Well, this is going slightly off-topic. You will know that 1 kB is not 1000 bytes but 1024. Yet the 'k' prefix means 1000. In 'binary environments' it was practise to use the 'k' prefix for 1024, because it's easy, it was relatively accurate (only 2.4% wrong), and there was no other prefix available. But memory and disks became bigger. the difference between a 'real' MB and a 'practical' MB is almost 5%, for GB this is 7.3%, and for TB this will be 10%. Your brandnew 1TB disk will be 100GB too small! As Fredledingue stated: 'The bigger the drives are the bigger the difference'. And the 'binary environment' became less well defined. The decimal and binary prefixes became mixed. In earlier days I had an 14k4 modem, which could handle a full duplex 14400 bits/second. In this case a 'k' is obviously 1000. Why? Isn't is a 'binary device'? What about my 4Mb broadband? It turns out to be 4000000b. But the upload is 1Mb, which is 1048576b. Did you know that the 1.44MB floppy size is 1.44 * 1024 * 1000 bytes?

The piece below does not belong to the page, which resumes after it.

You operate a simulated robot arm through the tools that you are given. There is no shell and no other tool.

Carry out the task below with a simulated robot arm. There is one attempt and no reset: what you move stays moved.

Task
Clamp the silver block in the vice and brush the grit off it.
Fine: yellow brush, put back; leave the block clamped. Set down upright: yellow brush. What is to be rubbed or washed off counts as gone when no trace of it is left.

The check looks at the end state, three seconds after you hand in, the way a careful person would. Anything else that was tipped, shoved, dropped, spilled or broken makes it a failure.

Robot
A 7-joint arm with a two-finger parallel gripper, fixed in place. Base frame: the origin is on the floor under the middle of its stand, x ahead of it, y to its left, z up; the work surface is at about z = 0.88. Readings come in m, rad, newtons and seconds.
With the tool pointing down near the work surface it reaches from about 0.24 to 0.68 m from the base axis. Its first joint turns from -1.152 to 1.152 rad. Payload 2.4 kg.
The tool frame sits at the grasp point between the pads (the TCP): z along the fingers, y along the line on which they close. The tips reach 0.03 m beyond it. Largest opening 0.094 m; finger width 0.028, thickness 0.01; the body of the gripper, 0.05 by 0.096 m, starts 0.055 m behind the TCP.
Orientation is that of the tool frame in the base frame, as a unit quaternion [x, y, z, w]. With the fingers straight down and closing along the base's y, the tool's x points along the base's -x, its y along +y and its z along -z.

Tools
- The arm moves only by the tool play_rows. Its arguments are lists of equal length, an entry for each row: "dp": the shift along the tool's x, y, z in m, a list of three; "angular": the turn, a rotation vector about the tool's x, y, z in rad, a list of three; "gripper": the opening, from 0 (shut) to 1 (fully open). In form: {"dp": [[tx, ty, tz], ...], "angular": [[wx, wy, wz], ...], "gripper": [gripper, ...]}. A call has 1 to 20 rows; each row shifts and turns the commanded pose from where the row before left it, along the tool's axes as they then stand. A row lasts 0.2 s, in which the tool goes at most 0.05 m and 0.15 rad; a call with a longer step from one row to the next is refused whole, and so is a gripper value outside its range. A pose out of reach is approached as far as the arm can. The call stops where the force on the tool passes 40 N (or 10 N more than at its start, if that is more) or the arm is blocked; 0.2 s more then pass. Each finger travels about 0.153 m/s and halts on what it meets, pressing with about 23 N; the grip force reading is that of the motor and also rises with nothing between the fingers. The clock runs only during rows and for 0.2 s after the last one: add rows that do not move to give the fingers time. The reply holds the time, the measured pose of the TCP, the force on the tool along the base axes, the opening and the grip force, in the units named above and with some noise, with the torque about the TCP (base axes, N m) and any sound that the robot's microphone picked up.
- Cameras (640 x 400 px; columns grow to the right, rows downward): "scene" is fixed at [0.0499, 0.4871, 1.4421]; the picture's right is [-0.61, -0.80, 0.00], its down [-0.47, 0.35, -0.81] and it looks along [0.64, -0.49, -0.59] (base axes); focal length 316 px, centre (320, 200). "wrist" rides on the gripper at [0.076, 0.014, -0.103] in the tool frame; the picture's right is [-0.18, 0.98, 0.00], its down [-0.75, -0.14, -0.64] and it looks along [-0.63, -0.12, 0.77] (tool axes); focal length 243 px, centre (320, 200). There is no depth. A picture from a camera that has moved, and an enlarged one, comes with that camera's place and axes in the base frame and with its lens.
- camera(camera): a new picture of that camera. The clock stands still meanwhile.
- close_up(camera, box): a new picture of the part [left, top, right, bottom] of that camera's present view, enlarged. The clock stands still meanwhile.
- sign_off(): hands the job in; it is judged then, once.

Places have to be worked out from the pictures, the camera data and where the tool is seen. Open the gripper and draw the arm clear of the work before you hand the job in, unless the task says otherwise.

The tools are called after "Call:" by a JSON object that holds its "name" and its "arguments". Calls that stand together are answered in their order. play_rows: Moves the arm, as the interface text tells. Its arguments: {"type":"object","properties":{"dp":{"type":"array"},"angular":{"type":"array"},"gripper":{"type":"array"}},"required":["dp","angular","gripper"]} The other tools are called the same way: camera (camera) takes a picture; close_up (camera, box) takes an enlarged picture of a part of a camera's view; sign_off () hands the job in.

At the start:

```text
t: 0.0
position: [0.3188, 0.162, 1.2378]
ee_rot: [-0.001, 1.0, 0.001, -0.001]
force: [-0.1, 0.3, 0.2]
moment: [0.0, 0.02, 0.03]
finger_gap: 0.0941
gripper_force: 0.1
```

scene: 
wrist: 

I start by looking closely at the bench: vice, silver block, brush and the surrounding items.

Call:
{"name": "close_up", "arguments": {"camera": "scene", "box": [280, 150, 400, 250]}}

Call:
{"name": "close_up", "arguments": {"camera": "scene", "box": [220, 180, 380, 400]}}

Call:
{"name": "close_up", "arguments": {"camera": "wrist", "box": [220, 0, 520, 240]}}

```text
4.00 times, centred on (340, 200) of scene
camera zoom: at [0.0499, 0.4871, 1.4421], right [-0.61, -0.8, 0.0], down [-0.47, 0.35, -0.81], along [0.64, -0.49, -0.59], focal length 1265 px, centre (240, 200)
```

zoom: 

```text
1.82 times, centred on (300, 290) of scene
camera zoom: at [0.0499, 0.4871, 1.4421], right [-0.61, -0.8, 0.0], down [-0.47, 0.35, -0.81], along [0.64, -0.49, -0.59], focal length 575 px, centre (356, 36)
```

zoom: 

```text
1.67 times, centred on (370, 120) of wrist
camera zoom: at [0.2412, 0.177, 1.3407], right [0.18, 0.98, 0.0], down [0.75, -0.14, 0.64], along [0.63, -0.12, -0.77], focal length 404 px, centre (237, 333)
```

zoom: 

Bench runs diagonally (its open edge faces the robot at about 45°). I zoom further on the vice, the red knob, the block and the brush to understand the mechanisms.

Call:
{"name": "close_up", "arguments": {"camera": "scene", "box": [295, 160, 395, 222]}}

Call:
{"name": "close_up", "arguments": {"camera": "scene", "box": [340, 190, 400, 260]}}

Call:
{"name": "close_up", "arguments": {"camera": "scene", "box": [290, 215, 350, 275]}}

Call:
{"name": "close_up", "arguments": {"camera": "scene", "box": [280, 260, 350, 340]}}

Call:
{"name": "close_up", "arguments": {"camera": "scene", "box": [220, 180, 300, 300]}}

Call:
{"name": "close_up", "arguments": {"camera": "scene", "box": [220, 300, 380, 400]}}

So this practise became inconvenient. For this reason the IEC introduced the binary prefixes Ki, Mi, Gi, ...

The harddisk manufacturers are right when they sell you a 160GB harddisk which can contain 160000000000 bytes. They are using an international standard. It would be nice if they sold you a 149GiB disk, but as long as their competitors don't, they cannot do that.

Vista (and all OSs) should use the right prefix. Using standards in a wrong way is confusing and error prone.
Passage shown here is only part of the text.